* OBJECTIVE *
Find how many lines in the material contain "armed"; your answer should be that number alone.

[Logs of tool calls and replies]
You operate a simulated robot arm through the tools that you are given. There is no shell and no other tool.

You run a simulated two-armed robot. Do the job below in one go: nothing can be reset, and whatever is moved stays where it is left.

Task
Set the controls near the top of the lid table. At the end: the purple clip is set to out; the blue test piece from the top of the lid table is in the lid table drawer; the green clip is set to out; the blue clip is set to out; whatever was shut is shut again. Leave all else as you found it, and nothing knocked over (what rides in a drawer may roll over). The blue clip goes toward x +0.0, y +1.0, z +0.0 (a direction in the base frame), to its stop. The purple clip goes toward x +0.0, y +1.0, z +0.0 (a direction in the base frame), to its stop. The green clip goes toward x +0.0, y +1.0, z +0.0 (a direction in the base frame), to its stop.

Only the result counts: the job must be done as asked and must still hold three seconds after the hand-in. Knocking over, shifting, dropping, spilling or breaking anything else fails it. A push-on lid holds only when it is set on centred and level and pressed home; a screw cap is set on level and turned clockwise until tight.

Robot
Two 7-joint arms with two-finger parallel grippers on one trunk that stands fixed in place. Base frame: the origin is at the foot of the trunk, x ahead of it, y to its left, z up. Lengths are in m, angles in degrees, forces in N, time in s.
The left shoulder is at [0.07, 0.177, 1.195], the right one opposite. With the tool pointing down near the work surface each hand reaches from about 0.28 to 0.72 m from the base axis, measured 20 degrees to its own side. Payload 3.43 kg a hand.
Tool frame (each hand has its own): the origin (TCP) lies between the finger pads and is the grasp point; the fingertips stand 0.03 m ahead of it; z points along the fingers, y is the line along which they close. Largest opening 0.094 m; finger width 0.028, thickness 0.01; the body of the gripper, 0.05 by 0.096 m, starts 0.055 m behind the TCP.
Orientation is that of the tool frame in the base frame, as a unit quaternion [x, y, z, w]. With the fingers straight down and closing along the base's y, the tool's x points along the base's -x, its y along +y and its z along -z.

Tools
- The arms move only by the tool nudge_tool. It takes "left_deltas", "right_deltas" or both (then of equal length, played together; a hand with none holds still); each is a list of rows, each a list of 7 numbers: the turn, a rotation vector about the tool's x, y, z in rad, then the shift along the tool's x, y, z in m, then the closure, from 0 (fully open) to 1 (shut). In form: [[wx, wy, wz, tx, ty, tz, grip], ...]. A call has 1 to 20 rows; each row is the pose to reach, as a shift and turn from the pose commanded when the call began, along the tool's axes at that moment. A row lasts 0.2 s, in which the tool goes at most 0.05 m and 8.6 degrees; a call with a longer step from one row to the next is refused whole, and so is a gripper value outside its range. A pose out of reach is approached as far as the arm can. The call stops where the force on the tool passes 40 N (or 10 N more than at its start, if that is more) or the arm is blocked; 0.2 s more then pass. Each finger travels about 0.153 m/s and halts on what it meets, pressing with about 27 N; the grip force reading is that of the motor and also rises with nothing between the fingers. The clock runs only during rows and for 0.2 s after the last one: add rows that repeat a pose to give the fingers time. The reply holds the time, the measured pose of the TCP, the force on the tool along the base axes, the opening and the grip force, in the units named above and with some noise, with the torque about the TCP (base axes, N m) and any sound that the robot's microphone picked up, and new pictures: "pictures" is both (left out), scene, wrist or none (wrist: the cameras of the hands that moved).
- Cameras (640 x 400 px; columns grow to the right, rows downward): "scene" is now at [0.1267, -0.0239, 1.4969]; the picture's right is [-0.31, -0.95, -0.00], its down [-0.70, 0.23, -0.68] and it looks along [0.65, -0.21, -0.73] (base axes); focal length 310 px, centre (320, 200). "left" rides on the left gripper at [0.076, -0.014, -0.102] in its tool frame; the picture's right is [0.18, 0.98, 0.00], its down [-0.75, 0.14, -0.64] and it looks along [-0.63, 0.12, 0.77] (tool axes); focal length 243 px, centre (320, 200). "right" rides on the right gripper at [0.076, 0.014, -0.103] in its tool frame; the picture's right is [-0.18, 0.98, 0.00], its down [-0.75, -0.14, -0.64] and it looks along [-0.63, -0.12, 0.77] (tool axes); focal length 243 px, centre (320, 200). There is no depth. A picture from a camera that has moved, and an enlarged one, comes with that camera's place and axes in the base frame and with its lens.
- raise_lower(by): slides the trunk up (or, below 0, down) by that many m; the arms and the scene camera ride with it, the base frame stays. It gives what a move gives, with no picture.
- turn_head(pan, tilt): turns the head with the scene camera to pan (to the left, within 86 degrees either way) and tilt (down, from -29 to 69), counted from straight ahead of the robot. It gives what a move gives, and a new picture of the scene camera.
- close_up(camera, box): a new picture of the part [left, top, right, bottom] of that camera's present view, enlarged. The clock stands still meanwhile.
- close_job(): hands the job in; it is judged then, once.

---

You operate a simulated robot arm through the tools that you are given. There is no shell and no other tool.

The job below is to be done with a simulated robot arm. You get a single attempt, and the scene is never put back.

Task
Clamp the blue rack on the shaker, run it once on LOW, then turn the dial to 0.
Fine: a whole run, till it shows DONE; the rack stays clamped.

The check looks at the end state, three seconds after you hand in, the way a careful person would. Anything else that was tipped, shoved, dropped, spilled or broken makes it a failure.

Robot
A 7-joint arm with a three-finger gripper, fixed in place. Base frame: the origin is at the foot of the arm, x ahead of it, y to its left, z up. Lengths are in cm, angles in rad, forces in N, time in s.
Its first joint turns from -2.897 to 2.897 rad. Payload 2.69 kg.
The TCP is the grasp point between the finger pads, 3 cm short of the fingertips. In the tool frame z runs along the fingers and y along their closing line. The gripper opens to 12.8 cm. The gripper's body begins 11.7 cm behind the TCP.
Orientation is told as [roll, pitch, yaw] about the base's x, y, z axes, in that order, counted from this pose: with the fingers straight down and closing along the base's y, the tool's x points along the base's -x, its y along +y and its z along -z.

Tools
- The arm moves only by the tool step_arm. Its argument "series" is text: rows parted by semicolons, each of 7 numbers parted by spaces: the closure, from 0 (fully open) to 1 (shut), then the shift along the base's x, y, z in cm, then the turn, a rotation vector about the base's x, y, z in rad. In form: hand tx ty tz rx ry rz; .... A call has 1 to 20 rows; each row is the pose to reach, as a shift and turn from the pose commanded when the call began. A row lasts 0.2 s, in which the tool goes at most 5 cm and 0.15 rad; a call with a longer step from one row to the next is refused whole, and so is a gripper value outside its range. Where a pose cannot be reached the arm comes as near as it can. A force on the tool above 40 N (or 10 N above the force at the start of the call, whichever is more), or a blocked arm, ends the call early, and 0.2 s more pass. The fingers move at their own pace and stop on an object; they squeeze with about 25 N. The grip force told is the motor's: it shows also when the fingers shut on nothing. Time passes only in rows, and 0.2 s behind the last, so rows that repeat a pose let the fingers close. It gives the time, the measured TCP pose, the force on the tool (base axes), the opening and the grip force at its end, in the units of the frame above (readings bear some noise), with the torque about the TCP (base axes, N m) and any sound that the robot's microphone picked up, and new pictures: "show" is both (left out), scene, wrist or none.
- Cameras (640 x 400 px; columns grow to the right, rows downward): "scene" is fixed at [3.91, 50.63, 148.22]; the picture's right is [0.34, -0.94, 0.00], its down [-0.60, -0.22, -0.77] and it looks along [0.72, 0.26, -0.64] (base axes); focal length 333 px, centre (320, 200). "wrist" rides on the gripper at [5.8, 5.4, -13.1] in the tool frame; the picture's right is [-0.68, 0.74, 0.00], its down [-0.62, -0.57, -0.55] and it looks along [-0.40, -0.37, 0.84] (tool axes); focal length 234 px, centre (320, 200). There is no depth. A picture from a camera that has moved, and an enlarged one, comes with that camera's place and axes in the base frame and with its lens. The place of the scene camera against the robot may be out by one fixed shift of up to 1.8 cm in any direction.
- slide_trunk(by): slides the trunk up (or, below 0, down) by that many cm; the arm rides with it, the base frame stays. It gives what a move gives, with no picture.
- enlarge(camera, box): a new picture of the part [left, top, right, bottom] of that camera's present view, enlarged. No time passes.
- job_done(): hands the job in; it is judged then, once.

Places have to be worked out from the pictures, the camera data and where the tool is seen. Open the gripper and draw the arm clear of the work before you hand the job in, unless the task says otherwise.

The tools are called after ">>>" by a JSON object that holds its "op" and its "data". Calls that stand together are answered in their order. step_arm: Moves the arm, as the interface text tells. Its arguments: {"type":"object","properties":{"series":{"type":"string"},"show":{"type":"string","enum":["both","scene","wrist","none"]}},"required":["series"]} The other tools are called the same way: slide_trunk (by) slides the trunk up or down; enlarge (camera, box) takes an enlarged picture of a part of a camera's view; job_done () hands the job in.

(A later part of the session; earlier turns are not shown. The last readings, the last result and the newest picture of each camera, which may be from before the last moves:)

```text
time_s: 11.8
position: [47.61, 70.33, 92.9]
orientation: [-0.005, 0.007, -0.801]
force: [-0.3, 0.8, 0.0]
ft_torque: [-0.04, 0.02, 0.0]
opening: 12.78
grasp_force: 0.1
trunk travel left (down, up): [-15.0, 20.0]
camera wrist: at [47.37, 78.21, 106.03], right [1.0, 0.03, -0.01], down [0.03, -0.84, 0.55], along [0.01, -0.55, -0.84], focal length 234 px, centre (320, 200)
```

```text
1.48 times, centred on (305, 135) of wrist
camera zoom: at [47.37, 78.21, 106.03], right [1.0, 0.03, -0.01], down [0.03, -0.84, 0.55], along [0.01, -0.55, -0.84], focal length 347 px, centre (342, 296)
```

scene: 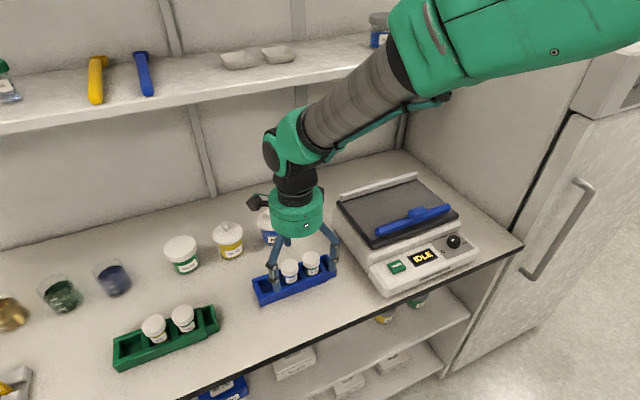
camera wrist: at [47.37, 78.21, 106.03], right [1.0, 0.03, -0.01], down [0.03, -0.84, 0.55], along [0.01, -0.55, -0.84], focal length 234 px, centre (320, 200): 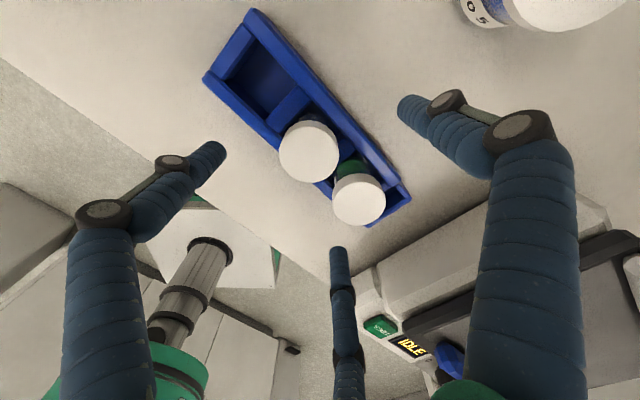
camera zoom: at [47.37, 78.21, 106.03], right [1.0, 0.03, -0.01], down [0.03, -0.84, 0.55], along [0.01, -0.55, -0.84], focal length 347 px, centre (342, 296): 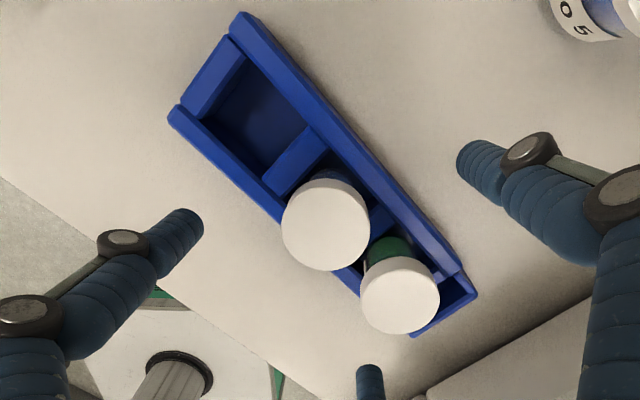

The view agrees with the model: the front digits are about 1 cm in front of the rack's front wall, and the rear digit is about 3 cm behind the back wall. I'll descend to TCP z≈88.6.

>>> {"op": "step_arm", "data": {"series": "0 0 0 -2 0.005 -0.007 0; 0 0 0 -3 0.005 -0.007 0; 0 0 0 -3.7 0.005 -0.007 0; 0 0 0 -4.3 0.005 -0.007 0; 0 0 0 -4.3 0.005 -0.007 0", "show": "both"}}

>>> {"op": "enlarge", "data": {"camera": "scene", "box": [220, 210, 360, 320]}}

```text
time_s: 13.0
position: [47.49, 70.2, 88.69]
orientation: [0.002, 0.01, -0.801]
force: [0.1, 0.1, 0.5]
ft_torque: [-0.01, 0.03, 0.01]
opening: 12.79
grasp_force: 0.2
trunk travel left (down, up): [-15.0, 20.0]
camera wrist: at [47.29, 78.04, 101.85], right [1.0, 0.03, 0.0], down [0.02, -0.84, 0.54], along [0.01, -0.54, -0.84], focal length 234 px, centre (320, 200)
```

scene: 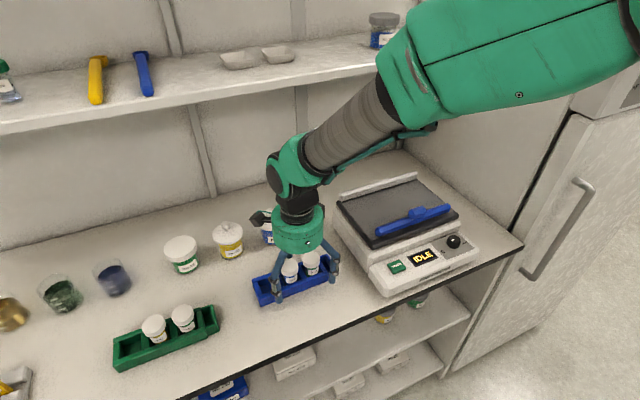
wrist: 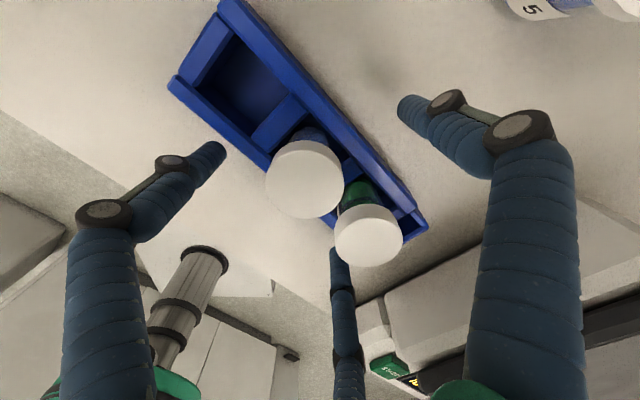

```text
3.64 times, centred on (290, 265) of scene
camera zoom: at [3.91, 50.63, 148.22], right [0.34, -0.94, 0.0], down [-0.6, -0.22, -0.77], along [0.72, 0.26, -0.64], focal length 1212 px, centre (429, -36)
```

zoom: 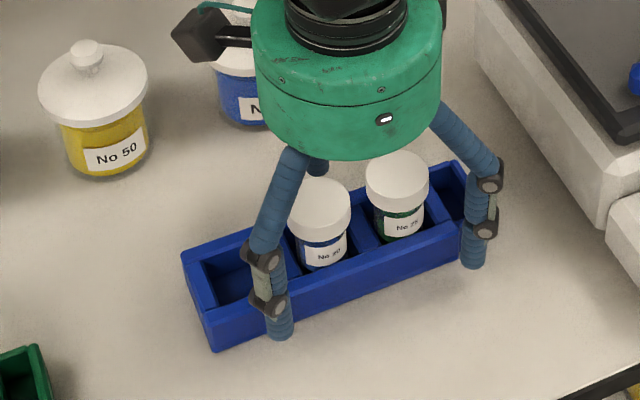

--

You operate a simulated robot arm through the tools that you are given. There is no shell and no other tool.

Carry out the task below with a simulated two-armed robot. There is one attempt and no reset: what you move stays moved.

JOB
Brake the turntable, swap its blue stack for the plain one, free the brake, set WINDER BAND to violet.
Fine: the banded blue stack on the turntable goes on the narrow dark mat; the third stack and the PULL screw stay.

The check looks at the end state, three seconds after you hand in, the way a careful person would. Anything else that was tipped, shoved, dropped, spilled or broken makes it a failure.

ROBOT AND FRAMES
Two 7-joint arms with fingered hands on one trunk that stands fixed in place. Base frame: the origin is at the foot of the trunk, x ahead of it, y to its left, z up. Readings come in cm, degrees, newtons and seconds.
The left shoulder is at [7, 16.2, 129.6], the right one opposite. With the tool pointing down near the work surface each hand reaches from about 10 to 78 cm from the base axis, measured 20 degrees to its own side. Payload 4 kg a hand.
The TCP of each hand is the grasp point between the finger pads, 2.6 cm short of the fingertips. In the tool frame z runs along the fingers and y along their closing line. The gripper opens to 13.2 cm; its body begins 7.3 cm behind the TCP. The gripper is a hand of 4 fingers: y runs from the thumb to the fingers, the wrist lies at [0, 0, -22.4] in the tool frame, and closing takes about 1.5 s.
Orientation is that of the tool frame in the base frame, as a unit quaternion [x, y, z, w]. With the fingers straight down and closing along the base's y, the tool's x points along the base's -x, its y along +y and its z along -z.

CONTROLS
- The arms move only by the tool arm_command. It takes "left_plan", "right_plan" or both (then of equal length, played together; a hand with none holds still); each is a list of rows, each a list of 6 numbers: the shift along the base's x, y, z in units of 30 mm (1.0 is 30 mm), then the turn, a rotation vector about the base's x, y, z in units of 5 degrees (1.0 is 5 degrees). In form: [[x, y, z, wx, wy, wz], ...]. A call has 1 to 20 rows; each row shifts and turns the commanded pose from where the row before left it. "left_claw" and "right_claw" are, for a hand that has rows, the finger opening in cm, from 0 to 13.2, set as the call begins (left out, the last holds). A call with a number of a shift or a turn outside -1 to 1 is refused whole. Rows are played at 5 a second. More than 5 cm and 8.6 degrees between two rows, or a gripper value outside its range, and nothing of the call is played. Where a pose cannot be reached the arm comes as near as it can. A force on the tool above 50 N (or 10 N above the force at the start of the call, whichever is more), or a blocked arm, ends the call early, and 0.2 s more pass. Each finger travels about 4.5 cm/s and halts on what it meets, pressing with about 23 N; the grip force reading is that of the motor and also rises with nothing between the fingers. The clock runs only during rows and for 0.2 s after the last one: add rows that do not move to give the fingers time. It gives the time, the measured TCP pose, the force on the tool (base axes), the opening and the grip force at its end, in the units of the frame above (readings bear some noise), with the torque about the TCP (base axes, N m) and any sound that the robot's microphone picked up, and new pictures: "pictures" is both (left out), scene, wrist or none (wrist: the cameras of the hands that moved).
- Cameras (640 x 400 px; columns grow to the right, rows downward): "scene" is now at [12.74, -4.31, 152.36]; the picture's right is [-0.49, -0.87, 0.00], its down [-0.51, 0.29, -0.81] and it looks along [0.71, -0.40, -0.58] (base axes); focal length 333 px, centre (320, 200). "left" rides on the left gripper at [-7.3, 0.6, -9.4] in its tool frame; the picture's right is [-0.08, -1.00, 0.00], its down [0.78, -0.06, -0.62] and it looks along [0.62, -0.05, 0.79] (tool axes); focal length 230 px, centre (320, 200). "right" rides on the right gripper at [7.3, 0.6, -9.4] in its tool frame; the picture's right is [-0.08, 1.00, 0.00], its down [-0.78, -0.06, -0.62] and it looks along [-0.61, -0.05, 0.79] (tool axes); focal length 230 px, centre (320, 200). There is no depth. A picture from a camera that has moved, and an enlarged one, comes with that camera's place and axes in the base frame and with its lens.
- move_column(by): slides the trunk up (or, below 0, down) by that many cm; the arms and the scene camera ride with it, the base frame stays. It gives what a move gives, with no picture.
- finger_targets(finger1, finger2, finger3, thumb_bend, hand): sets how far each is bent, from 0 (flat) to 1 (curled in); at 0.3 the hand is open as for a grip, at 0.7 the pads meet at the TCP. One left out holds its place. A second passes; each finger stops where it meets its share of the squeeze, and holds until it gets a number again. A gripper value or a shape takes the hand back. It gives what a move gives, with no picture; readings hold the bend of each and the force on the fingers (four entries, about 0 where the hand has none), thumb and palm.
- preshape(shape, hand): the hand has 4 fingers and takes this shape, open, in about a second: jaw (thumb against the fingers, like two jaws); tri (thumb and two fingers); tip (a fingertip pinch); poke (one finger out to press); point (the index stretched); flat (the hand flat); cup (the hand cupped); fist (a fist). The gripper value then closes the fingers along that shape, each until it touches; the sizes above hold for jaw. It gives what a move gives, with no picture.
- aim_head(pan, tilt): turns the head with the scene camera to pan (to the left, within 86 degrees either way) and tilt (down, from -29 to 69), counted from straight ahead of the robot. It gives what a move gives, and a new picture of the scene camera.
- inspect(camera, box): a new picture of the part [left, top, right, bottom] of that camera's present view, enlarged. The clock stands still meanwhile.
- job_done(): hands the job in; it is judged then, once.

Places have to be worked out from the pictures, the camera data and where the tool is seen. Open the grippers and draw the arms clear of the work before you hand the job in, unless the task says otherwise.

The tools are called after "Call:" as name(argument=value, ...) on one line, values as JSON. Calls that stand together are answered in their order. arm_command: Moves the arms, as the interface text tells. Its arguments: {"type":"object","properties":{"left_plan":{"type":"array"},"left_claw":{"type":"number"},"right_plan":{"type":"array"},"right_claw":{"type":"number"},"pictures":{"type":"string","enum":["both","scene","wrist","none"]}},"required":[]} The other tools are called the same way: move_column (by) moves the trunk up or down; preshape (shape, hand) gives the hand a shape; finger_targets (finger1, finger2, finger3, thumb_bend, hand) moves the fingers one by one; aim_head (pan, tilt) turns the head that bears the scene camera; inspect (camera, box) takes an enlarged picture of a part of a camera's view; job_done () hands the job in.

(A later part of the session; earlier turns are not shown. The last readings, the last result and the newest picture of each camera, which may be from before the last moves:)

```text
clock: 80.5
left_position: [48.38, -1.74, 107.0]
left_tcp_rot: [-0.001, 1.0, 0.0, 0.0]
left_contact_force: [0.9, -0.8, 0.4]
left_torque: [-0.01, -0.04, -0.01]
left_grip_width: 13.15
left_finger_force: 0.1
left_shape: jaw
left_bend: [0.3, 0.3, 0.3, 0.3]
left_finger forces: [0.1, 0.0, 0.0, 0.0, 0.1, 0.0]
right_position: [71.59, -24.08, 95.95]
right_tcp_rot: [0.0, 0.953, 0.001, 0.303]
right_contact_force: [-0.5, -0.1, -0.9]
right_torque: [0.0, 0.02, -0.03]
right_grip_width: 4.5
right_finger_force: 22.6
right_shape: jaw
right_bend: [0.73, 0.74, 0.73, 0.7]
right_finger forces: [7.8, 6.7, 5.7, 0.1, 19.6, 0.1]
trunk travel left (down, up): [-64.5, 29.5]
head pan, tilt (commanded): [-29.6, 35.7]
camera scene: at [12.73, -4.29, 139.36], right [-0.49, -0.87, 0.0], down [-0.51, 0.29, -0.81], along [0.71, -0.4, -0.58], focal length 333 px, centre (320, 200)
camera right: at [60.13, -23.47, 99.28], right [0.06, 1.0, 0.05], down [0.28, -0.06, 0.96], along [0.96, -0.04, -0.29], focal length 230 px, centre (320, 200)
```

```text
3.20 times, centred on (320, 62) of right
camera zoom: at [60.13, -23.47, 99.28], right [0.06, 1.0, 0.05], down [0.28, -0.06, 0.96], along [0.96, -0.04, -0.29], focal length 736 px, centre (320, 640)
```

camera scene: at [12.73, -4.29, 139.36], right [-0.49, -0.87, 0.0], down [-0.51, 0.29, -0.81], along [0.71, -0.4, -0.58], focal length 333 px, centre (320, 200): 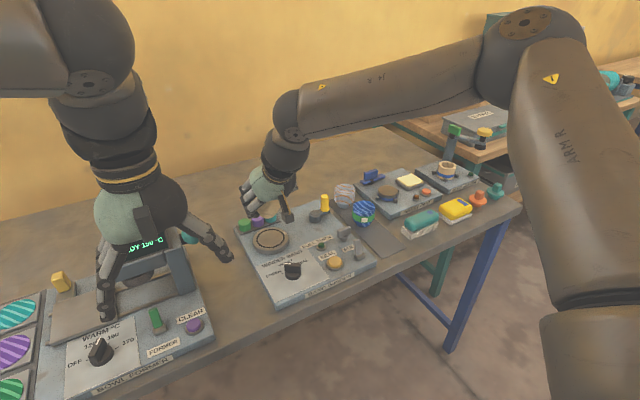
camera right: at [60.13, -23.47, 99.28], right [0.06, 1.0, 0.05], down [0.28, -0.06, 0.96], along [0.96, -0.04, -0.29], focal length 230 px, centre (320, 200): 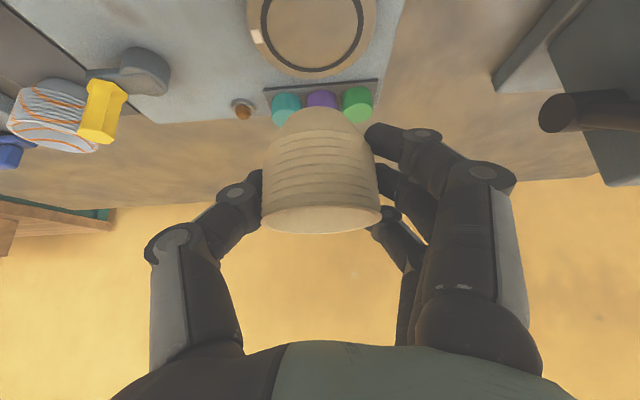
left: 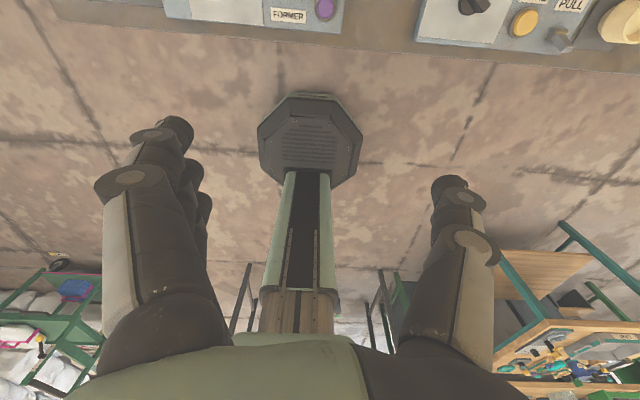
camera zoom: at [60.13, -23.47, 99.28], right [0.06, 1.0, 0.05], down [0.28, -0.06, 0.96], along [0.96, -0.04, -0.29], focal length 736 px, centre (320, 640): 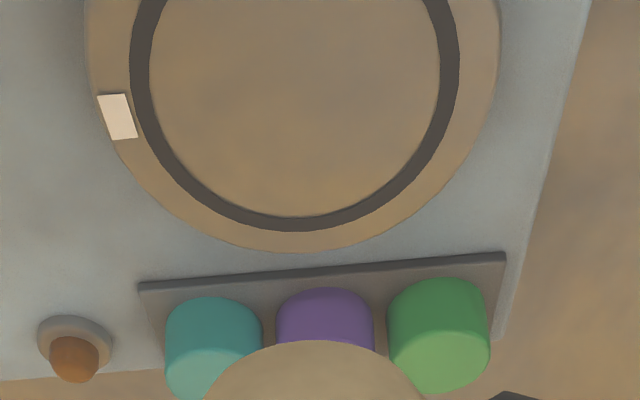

* SOLUTION FOR THIS PROBLEM *
2